Exercise objective
Set down the material below in full, matching it exactly.

>>>

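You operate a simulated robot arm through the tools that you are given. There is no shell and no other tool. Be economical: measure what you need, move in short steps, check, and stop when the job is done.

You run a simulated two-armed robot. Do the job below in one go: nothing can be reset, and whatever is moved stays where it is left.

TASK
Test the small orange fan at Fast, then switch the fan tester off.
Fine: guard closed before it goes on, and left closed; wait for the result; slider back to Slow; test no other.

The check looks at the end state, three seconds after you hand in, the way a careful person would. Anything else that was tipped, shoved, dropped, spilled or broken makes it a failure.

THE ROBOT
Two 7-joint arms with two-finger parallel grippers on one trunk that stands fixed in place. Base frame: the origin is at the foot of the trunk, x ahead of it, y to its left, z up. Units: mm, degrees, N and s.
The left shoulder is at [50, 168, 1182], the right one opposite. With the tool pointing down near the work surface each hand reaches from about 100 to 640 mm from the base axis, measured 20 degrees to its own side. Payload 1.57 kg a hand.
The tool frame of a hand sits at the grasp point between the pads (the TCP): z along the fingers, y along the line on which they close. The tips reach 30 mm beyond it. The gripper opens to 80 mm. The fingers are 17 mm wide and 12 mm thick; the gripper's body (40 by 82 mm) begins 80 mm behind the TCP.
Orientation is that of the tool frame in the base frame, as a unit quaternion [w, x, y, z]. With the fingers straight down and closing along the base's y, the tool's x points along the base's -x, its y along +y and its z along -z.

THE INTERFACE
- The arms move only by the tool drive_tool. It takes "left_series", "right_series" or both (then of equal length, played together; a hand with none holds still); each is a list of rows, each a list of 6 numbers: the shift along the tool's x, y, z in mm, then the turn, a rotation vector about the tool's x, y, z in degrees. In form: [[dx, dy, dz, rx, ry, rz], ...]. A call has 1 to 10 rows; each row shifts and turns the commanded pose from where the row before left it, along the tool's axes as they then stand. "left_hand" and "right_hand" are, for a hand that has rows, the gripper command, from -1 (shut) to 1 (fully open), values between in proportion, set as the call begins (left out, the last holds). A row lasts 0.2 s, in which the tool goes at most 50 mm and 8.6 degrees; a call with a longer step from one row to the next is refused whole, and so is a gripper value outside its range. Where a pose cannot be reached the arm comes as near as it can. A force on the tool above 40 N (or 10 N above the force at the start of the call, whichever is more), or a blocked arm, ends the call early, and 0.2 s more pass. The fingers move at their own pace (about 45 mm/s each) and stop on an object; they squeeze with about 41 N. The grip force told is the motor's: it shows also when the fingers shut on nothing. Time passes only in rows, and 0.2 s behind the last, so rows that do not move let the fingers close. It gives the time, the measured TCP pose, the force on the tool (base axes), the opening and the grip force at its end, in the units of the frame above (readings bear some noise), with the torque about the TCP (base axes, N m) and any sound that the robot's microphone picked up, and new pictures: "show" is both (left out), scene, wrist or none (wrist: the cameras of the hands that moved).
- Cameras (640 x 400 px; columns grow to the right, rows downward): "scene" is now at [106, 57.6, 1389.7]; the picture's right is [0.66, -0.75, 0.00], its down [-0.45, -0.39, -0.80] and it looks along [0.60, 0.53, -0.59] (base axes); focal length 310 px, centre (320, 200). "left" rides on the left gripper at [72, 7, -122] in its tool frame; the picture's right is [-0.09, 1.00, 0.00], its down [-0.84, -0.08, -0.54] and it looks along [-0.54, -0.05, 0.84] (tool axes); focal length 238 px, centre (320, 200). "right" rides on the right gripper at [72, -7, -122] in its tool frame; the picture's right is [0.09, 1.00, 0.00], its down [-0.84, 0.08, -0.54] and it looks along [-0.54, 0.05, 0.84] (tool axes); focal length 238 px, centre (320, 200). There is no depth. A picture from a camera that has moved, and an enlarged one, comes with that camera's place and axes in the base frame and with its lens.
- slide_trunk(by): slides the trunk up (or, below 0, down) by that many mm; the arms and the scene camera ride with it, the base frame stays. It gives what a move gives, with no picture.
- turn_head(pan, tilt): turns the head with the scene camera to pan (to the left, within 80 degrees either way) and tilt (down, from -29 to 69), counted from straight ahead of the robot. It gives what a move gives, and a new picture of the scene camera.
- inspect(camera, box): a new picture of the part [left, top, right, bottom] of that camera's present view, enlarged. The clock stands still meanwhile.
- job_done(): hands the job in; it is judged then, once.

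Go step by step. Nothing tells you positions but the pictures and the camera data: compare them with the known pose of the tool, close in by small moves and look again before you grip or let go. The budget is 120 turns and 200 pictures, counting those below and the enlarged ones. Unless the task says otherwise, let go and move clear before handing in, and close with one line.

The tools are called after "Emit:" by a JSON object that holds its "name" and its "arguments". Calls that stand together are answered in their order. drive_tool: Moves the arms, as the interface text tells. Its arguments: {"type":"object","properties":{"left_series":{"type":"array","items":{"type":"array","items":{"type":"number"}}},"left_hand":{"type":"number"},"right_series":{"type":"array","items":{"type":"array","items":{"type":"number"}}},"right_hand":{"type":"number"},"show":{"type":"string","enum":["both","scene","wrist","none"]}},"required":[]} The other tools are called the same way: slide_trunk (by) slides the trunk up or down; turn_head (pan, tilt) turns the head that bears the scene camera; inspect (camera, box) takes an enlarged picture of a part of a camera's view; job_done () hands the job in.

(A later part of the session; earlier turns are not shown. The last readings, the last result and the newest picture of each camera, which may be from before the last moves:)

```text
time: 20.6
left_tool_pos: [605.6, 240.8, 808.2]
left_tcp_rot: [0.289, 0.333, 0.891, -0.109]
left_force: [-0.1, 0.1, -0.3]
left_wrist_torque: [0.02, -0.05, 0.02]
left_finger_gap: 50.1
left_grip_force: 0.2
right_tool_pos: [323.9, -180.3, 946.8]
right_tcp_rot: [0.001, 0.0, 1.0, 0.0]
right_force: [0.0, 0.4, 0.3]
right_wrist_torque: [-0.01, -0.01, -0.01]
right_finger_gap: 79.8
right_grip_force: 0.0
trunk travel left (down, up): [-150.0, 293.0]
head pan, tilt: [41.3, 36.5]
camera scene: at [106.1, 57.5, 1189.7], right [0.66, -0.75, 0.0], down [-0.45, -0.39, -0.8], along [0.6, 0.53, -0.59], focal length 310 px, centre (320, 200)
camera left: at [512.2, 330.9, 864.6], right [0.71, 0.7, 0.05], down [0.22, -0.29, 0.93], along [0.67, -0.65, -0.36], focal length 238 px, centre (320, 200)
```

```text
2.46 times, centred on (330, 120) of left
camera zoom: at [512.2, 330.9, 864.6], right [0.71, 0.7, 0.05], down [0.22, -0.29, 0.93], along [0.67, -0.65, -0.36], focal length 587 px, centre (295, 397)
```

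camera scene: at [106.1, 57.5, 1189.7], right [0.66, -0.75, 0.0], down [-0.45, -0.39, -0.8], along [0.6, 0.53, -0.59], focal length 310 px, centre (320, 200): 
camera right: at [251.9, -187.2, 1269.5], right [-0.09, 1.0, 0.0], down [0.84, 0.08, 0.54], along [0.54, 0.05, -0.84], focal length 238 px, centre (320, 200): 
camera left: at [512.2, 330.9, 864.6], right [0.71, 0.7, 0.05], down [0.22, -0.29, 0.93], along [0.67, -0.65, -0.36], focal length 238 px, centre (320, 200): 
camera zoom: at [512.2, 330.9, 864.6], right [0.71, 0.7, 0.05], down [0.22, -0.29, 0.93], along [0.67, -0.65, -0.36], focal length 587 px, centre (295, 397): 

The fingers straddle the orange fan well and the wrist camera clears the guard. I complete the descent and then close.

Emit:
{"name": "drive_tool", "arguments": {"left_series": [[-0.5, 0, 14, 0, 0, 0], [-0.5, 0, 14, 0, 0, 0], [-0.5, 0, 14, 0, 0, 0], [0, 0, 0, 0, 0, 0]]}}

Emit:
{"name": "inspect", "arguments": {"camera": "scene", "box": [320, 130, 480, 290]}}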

<<<

Task output
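You operate a simulated robot arm through the tools that you are given. There is no shell and no other tool. Be economical: measure what you need, move in short steps, check, and stop when the job is done.

You run a simulated two-armed robot. Do the job below in one go: nothing can be reset, and whatever is moved stays where it is left.

TASK
Test the small orange fan at Fast, then switch the fan tester off.
Fine: guard closed before it goes on, and left closed; wait for the result; slider back to Slow; test no other.

The check looks at the end state, three seconds after you hand in, the way a careful person would. Anything else that was tipped, shoved, dropped, spilled or broken makes it a failure.

THE ROBOT
Two 7-joint arms with two-finger parallel grippers on one trunk that stands fixed in place. Base frame: the origin is at the foot of the trunk, x ahead of it, y to its left, z up. Units: mm, degrees, N and s.
The left shoulder is at [50, 168, 1182], the right one opposite. With the tool pointing down near the work surface each hand reaches from about 100 to 640 mm from the base axis, measured 20 degrees to its own side. Payload 1.57 kg a hand.
The tool frame of a hand sits at the grasp point between the pads (the TCP): z along the fingers, y along the line on which they close. The tips reach 30 mm beyond it. The gripper opens to 80 mm. The fingers are 17 mm wide and 12 mm thick; the gripper's body (40 by 82 mm) begins 80 mm behind the TCP.
Orientation is that of the tool frame in the base frame, as a unit quaternion [w, x, y, z]. With the fingers straight down and closing along the base's y, the tool's x points along the base's -x, its y along +y and its z along -z.

THE INTERFACE
- The arms move only by the tool drive_tool. It takes "left_series", "right_series" or both (then of equal length, played together; a hand with none holds still); each is a list of rows, each a list of 6 numbers: the shift along the tool's x, y, z in mm, then the turn, a rotation vector about the tool's x, y, z in degrees. In form: [[dx, dy, dz, rx, ry, rz], ...]. A call has 1 to 10 rows; each row shifts and turns the commanded pose from where the row before left it, along the tool's axes as they then stand. "left_hand" and "right_hand" are, for a hand that has rows, the gripper command, from -1 (shut) to 1 (fully open), values between in proportion, set as the call begins (left out, the last holds). A row lasts 0.2 s, in which the tool goes at most 50 mm and 8.6 degrees; a call with a longer step from one row to the next is refused whole, and so is a gripper value outside its range. Where a pose cannot be reached the arm comes as near as it can. A force on the tool above 40 N (or 10 N above the force at the start of the call, whichever is more), or a blocked arm, ends the call early, and 0.2 s more pass. The fingers move at their own pace (about 45 mm/s each) and stop on an object; they squeeze with about 41 N. The grip force told is the motor's: it shows also when the fingers shut on nothing. Time passes only in rows, and 0.2 s behind the last, so rows that do not move let the fingers close. It gives the time, the measured TCP pose, the force on the tool (base axes), the opening and the grip force at its end, in the units of the frame above (readings bear some noise), with the torque about the TCP (base axes, N m) and any sound that the robot's microphone picked up, and new pictures: "show" is both (left out), scene, wrist or none (wrist: the cameras of the hands that moved).
- Cameras (640 x 400 px; columns grow to the right, rows downward): "scene" is now at [106, 57.6, 1389.7]; the picture's right is [0.66, -0.75, 0.00], its down [-0.45, -0.39, -0.80] and it looks along [0.60, 0.53, -0.59] (base axes); focal length 310 px, centre (320, 200). "left" rides on the left gripper at [72, 7, -122] in its tool frame; the picture's right is [-0.09, 1.00, 0.00], its down [-0.84, -0.08, -0.54] and it looks along [-0.54, -0.05, 0.84] (tool axes); focal length 238 px, centre (320, 200). "right" rides on the right gripper at [72, -7, -122] in its tool frame; the picture's right is [0.09, 1.00, 0.00], its down [-0.84, 0.08, -0.54] and it looks along [-0.54, 0.05, 0.84] (tool axes); focal length 238 px, centre (320, 200). There is no depth. A picture from a camera that has moved, and an enlarged one, comes with that camera's place and axes in the base frame and with its lens.
- slide_trunk(by): slides the trunk up (or, below 0, down) by that many mm; the arms and the scene camera ride with it, the base frame stays. It gives what a move gives, with no picture.
- turn_head(pan, tilt): turns the head with the scene camera to pan (to the left, within 80 degrees either way) and tilt (down, from -29 to 69), counted from straight ahead of the robot. It gives what a move gives, and a new picture of the scene camera.
- inspect(camera, box): a new picture of the part [left, top, right, bottom] of that camera's present view, enlarged. The clock stands still meanwhile.
- job_done(): hands the job in; it is judged then, once.

Go step by step. Nothing tells you positions but the pictures and the camera data: compare them with the known pose of the tool, close in by small moves and look again before you grip or let go. The budget is 120 turns and 200 pictures, counting those below and the enlarged ones. Unless the task says otherwise, let go and move clear before handing in, and close with one line.

The tools are called after "Emit:" by a JSON object that holds its "name" and its "arguments". Calls that stand together are answered in their order. drive_tool: Moves the arms, as the interface text tells. Its arguments: {"type":"object","properties":{"left_series":{"type":"array","items":{"type":"array","items":{"type":"number"}}},"left_hand":{"type":"number"},"right_series":{"type":"array","items":{"type":"array","items":{"type":"number"}}},"right_hand":{"type":"number"},"show":{"type":"string","enum":["both","scene","wrist","none"]}},"required":[]} The other tools are called the same way: slide_trunk (by) slides the trunk up or down; turn_head (pan, tilt) turns the head that bears the scene camera; inspect (camera, box) takes an enlarged picture of a part of a camera's view; job_done () hands the job in.

(A later part of the session; earlier turns are not shown. The last readings, the last result and the newest picture of each camera, which may be from before the last moves:)

```text
time: 20.6
left_tool_pos: [605.6, 240.8, 808.2]
left_tcp_rot: [0.289, 0.333, 0.891, -0.109]
left_force: [-0.1, 0.1, -0.3]
left_wrist_torque: [0.02, -0.05, 0.02]
left_finger_gap: 50.1
left_grip_force: 0.2
right_tool_pos: [323.9, -180.3, 946.8]
right_tcp_rot: [0.001, 0.0, 1.0, 0.0]
right_force: [0.0, 0.4, 0.3]
right_wrist_torque: [-0.01, -0.01, -0.01]
right_finger_gap: 79.8
right_grip_force: 0.0
trunk travel left (down, up): [-150.0, 293.0]
head pan, tilt: [41.3, 36.5]
camera scene: at [106.1, 57.5, 1189.7], right [0.66, -0.75, 0.0], down [-0.45, -0.39, -0.8], along [0.6, 0.53, -0.59], focal length 310 px, centre (320, 200)
camera left: at [512.2, 330.9, 864.6], right [0.71, 0.7, 0.05], down [0.22, -0.29, 0.93], along [0.67, -0.65, -0.36], focal length 238 px, centre (320, 200)
```

```text
2.46 times, centred on (330, 120) of left
camera zoom: at [512.2, 330.9, 864.6], right [0.71, 0.7, 0.05], down [0.22, -0.29, 0.93], along [0.67, -0.65, -0.36], focal length 587 px, centre (295, 397)
```

camera scene: at [106.1, 57.5, 1189.7], right [0.66, -0.75, 0.0], down [-0.45, -0.39, -0.8], along [0.6, 0.53, -0.59], focal length 310 px, centre (320, 200): 
camera right: at [251.9, -187.2, 1269.5], right [-0.09, 1.0, 0.0], down [0.84, 0.08, 0.54], along [0.54, 0.05, -0.84], focal length 238 px, centre (320, 200): 
camera left: at [512.2, 330.9, 864.6], right [0.71, 0.7, 0.05], down [0.22, -0.29, 0.93], along [0.67, -0.65, -0.36], focal length 238 px, centre (320, 200): 
camera zoom: at [512.2, 330.9, 864.6], right [0.71, 0.7, 0.05], down [0.22, -0.29, 0.93], along [0.67, -0.65, -0.36], focal length 587 px, centre (295, 397): 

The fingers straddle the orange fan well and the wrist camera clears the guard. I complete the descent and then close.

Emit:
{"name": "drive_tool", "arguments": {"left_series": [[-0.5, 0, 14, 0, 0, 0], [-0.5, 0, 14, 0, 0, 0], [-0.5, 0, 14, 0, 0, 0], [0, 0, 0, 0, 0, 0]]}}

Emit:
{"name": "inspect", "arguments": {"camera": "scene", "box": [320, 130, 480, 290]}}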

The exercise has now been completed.